§ SUPPLIED DATA:
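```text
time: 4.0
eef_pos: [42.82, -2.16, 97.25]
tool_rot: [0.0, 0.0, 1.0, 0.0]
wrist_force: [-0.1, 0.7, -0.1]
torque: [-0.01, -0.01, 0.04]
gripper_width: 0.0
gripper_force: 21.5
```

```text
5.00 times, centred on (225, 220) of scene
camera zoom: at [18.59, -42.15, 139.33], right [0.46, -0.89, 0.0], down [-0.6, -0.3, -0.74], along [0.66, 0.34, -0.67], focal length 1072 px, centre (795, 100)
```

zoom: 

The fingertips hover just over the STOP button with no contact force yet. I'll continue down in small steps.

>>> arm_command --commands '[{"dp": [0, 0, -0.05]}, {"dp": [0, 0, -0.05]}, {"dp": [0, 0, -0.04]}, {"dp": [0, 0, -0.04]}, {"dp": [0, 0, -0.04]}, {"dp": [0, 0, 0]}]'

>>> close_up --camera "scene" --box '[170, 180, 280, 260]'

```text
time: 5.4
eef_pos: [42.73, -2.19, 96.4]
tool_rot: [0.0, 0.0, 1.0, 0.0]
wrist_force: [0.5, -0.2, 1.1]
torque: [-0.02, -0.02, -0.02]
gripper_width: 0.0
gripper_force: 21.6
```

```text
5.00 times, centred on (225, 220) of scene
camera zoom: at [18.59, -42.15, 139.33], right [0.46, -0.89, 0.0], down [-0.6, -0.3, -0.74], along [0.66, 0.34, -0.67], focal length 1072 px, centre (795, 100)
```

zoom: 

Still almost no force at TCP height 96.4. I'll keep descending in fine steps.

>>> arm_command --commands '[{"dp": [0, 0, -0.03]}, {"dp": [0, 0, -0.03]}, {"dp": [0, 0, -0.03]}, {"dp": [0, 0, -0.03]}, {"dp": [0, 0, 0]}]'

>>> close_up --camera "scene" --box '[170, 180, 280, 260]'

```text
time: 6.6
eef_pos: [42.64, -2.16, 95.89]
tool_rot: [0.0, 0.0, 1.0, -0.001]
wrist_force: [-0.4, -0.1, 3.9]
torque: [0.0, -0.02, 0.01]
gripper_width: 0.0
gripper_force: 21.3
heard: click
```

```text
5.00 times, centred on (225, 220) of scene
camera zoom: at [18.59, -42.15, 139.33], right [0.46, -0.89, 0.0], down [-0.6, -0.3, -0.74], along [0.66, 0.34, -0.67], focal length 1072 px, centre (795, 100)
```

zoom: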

§ STATED TASK:
The lines above should be duplicated exactly.

§ RESULT OF THE TASK:
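```text
time: 4.0
eef_pos: [42.82, -2.16, 97.25]
tool_rot: [0.0, 0.0, 1.0, 0.0]
wrist_force: [-0.1, 0.7, -0.1]
torque: [-0.01, -0.01, 0.04]
gripper_width: 0.0
gripper_force: 21.5
```

```text
5.00 times, centred on (225, 220) of scene
camera zoom: at [18.59, -42.15, 139.33], right [0.46, -0.89, 0.0], down [-0.6, -0.3, -0.74], along [0.66, 0.34, -0.67], focal length 1072 px, centre (795, 100)
```

zoom: 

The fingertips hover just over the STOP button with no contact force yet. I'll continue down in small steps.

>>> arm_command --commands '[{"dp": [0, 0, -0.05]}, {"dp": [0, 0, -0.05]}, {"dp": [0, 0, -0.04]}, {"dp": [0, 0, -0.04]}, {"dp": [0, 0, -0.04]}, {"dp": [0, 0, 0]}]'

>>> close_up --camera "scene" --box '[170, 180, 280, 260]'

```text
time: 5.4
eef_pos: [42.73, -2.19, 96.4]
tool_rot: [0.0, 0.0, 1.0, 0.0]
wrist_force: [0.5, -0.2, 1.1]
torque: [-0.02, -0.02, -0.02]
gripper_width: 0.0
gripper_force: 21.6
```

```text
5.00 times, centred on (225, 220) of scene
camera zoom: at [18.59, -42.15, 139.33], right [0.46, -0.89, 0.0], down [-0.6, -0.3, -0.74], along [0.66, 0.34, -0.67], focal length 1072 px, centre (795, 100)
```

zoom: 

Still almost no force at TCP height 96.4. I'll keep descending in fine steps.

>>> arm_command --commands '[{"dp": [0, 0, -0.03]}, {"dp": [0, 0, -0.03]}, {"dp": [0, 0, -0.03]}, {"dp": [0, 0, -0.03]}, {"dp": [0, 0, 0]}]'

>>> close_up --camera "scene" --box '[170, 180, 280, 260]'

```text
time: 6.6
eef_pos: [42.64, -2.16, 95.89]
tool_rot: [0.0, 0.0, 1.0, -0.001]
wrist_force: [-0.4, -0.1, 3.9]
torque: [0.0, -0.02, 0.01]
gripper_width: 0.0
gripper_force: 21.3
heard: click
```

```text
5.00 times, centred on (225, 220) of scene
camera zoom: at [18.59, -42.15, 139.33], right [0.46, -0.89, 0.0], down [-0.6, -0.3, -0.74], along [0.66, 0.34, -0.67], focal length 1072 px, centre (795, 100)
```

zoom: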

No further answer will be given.